Professor Texas A&M University, Department of Biomedical Engineering College Station, Texas, United States
Introduction:: Engineering education is rapidly changing, motivated by deep transformations in society, the workforce, technology, and higher education. Rapid changes in healthcare and underlying genetic and molecular data also affect biomedical engineering education. A comprehensive process is required to permit engineering programs to comprehensively redesign engineering curricula in response to these internal and external transformative motivators. This paper presents the interactive application of a teleological approach to comprehensively redesign an undergraduate engineering curriculum. The comprehensive redesign of a 128-credit hour, nationally-ranked biomedical engineering undergraduate program at an R1 university is used as an exemplar.
Materials and Methods:: The adaption of a teleological approach – Kotter’s change model – was employed in an iterative fashion to guide the curriculum redesign from concept to deployment over a 3-year period and involving a diverse team of administrators, faculty, students, and advisory board members. Data collected during five iterative cycles of Kotter’s change model (Figure 1) include archival records, direct observation, surveys, interviews, and documents resulting from committee meetings, faculty meetings, and faculty retreats.
Results, Conclusions, and Discussions:: The application of the iterative change model led to a comprehensive redesign of a 128-credit hour curriculum launched fall of 2023. Each iteration involved all eight steps of Kotter's change model. The redesign included the transformation of a T-shaped curriculum to a π-shaped curriculum; the definition of a new governing pedagogical framework; the reimagination of courses to foster concept and skill integration; expansion and vertical integration of design; the creation of new technical elective tracks; and creation of new courses to prepare students for the current and future workforce.
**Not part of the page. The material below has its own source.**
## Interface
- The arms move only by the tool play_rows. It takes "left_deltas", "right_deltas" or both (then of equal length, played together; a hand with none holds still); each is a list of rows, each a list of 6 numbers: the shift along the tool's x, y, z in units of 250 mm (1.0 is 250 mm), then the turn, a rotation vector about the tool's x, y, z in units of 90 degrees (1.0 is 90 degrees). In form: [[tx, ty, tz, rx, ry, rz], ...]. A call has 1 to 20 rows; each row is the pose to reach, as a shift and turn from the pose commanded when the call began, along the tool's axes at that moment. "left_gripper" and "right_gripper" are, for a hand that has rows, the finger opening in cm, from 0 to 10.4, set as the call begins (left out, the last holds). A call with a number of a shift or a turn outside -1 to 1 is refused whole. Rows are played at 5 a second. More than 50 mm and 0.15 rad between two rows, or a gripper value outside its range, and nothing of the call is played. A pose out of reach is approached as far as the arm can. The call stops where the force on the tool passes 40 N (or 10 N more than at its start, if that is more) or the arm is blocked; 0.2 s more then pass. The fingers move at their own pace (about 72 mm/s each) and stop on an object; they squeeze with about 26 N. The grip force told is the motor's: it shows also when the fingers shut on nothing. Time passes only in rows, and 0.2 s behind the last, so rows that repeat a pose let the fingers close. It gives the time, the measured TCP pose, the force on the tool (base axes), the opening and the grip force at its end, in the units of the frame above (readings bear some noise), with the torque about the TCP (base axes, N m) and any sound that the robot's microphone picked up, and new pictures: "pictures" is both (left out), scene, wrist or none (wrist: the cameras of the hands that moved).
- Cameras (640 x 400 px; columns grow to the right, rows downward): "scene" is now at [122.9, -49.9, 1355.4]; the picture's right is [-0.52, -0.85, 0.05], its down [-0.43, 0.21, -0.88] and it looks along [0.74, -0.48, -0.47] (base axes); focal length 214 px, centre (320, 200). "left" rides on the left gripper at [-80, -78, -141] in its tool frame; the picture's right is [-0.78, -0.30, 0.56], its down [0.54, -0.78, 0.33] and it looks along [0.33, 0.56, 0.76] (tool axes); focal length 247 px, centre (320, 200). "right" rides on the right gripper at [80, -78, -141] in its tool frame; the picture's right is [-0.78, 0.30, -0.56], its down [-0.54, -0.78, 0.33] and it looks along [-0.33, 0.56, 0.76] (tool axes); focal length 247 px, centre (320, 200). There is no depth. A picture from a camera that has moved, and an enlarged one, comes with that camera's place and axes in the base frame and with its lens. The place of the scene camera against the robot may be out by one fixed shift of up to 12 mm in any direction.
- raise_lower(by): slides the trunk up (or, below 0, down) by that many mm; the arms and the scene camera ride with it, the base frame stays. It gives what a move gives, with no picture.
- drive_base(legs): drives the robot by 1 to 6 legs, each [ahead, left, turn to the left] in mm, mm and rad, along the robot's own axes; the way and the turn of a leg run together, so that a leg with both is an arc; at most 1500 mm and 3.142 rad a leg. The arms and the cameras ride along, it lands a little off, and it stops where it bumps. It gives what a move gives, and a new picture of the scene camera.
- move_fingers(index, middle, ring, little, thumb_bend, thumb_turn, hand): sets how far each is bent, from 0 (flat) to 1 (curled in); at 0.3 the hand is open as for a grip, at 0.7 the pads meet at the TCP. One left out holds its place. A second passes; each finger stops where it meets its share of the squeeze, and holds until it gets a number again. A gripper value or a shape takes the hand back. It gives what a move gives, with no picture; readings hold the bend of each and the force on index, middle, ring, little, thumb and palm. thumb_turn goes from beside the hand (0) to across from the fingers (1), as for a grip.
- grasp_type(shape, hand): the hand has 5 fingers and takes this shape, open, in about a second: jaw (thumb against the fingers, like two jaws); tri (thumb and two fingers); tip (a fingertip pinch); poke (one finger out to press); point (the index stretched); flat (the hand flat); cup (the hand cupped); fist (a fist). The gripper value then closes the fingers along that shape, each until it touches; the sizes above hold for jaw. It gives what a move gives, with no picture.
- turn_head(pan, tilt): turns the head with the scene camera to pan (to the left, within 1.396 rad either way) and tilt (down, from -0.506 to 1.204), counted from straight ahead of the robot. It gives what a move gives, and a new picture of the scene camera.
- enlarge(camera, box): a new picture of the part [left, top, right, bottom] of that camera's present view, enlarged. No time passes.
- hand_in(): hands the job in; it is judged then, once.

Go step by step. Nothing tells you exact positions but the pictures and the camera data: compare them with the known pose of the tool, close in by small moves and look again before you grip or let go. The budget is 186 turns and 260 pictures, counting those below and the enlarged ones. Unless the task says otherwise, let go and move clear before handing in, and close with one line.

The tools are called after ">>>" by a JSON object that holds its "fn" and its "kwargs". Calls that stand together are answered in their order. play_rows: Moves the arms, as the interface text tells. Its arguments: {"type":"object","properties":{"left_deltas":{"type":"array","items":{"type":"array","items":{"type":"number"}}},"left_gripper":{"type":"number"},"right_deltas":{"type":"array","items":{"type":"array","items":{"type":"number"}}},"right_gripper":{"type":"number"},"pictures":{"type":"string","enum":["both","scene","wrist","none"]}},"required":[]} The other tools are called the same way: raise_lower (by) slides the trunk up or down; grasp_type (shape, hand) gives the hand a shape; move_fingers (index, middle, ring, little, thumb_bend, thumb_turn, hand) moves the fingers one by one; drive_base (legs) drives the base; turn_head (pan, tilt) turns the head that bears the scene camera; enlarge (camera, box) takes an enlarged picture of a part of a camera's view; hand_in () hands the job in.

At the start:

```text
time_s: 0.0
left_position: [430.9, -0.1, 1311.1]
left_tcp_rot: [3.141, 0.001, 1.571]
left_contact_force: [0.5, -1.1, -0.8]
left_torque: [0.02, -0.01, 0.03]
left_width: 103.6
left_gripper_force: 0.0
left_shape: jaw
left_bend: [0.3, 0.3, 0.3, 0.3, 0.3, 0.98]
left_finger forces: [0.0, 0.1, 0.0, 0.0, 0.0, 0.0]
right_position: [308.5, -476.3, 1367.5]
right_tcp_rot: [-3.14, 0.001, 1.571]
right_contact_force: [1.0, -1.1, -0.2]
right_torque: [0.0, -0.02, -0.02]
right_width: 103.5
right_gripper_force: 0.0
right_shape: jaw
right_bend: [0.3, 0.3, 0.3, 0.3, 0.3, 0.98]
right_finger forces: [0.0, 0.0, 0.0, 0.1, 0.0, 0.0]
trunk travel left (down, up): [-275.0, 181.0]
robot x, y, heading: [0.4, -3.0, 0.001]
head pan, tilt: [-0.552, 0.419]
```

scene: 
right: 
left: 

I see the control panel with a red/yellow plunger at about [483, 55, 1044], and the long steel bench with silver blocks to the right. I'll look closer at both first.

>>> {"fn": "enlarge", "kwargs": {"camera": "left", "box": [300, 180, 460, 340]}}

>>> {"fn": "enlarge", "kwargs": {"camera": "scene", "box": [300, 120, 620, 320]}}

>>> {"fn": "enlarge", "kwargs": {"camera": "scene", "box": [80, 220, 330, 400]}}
This teleological approach has the ability to be applied to other biomedical engineering programs, regardless of size. Application of the change model demonstrates the importance of allowing adequate time for each of the eight steps to occur, as well as the importance of including all affected stakeholders. Secondary benefits to the redesigned curriculum were unity among the faculty, curriculum learning outcomes and competencies defined, and engagement with students.